Celgene Beats and Raises, but It's All About the Pipeline

10/30/18

By Brian Orelli, MotleyFool

Celgene (NASDAQ:CELG) continues to post solid revenue gains from its current drugs, but with generics of top-selling Revlimid slated to hit the market starting in 2022, progress for the biotech's pipeline is equally as important as the quarterly numbers.
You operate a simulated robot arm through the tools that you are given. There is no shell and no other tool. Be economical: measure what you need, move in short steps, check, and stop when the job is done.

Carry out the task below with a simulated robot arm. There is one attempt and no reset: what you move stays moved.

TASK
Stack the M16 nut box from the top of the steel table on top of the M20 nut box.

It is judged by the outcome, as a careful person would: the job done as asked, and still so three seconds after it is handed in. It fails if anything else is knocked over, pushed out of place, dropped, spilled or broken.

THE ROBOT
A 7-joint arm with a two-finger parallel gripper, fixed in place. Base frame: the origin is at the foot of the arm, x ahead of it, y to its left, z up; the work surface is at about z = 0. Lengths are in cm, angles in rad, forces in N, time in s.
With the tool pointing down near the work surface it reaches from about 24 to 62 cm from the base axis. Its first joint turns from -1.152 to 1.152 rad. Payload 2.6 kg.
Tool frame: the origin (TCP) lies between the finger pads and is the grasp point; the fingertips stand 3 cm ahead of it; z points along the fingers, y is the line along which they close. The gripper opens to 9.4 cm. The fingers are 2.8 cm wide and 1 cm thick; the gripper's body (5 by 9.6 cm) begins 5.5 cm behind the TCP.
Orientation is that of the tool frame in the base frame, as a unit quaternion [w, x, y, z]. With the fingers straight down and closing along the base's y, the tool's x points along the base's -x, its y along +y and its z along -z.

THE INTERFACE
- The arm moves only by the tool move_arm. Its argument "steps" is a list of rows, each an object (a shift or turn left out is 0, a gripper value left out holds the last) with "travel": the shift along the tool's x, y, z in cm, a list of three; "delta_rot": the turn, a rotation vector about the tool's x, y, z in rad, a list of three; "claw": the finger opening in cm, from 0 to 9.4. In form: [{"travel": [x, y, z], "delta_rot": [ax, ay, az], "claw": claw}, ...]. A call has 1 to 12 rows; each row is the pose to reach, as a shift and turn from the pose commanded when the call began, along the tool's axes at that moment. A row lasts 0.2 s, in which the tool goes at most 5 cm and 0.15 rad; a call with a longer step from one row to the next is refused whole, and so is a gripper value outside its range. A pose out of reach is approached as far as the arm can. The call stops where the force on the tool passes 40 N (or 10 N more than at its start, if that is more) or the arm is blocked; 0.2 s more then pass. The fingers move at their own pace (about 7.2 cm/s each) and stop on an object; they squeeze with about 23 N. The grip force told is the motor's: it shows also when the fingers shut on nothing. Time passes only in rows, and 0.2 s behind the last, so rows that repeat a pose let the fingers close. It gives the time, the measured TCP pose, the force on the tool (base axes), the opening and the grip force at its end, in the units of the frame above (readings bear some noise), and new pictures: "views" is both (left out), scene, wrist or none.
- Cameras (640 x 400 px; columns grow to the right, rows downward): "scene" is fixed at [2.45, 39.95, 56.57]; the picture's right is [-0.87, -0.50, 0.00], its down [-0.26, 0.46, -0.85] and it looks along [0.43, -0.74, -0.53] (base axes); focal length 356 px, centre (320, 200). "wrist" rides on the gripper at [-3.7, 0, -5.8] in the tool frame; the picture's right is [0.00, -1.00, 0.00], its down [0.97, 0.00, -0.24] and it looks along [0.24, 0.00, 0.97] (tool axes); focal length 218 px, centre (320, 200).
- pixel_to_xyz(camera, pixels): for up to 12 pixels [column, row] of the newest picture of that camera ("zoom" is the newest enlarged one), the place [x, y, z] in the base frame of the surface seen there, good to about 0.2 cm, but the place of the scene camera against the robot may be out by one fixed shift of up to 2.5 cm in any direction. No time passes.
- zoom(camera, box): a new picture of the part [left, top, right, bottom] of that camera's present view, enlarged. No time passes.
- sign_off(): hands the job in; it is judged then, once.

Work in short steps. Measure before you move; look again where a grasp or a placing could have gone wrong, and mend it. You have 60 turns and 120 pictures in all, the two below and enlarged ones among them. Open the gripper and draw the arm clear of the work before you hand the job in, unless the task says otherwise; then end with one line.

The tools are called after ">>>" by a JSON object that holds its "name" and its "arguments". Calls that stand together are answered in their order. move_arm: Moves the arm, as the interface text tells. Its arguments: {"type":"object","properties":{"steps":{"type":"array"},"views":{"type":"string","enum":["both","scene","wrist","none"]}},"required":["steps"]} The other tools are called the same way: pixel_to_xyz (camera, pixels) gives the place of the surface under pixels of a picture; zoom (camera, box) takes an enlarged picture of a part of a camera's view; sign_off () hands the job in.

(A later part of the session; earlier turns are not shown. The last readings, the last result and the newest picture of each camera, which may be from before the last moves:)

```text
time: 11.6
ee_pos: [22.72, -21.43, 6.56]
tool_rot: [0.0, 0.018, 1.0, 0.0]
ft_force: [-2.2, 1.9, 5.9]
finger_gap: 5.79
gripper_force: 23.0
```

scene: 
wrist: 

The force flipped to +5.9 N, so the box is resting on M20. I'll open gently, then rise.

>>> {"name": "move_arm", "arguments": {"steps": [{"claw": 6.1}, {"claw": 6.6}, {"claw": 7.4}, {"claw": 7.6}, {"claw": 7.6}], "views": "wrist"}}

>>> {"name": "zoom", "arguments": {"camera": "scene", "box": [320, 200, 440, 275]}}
Celgene results: The raw numbers

Metric

Q3 2018

Q3 2017

Year-Over-Year Change

Revenue$3.89 billion$3.29 billion18.4%
Income from operations$1.68 billion$1.09 billion54.8%
Earnings per share (EPS)$1.50$1.2124%
Adjusted EPS$2.29$1.9119.9%

DATA SOURCE: CELGENE.

What happened with Celgene this quarter?

  • Sales of Revlimid increased 18%, driven by increases in the time patients take the blood cancer drug in the U.S., where sales were up 22% year over year.
  • Pomalyst sales were up 23% on the back of 33% year-over-year growth in the U.S. as the drug gets used in combination with other blood cancer medications.
  • On the solid tumor front, sales of Abraxane were up 15% year over year, but most of that was due to customer buying patterns; Celgene estimates the underlying growth was closer to 5%.
  • Sales of anti-inflammatory Otezla were up a whopping 40% year over year. Some of the growth came from a buildup of inventory, but there was also a large purchase by Russia in the third quarter of last year that didn't occur this year.
  • Income from operations was boosted by lower research and development costs, but that's just because the year-ago quarter had a large up-front payment to a collaborator that needs to be accounted for on a GAAP basis.
  • Celgene bought back 24 million shares in an accelerated share repurchase program that started in the second quarter, which helped boost the earnings-per-share line.
  • The biotech got a handful of recent wins on the clinical trial front: Revlimid passed a phase 2/3 study in smoldering myeloma, Abraxane plus Roche's Tecentriq helped patients with metastatic triple-negative breast cancer and non–small-cell lung cancer in a pair of phase 3 trials, and Otezla passed a phase 3 trial in scalp psoriasis.

Doctor with a hand on a patient's shoulder.

IMAGE SOURCE: GETTY IMAGES.

What management had to say

To deal with the pending patent cliff for Revlimid, chairman and CEO Mark Alles outlined a plan to launch five drugs -- ozanimod, fedratinib, liso-cel, luspatercept, and bb2121 -- through 2020: "The combined peak revenues of those five, as we look at them, largely offset what would be the complete loss of Revlimid's revenue. So not just a peak in a given year, but over time it would replace most of what Revlimid contributes in a year."

Chief Financial Officer David Elkins highlighted how the company is thinking about the use of the cash Celgene is generating ($1.9 billion from operations in the most recent quarter):

So [external deals are] a very important part because we're agnostic on where the science comes from. We're just looking for the best science. At the same time, however, we're not looking to build up excess cash reserves. And if opportunities aren't present, then we'd look to return that cash to our shareholders through the form of share repurchases. Today, we still believe that it's the most efficient way for us to return cash to shareholders. And currently, we have no intention of beginning a dividend.

Looking forward

Management raised 2018 revenue guidance to approximately $15.2 billion from previous guidance of $15 billion, boosted by Otezla sales. The adjusted earnings per share are also expected to come in higher than previously expected, with management guiding for ending 2018 with earnings of $8.75 to $8.80 per share, up from a previous range of $8.70 to $8.75 per share. The company also reaffirmed its longer-term 2020 guidance.

Looking into 2019, Celgene plans to announce guidance at the J.P. Morgan Conference in January, but unlike it usually does, the company won't pre-announce 2018 earnings at the conference because J.P. Morgan is a little earlier than usual this year, which doesn't leave enough time for the bean counters to crunch the numbers after the calendar flips over.

Before then, investors will get a good look at Celgene's pipeline of drugs for blood cancers and diseases at the American Society of Hematology meeting in December with presentations of clinical trial data for multiple drugs, including luspatercept and liso-cel, two of the five aforementioned drugs that Celgene is expecting will help replace Revlimid.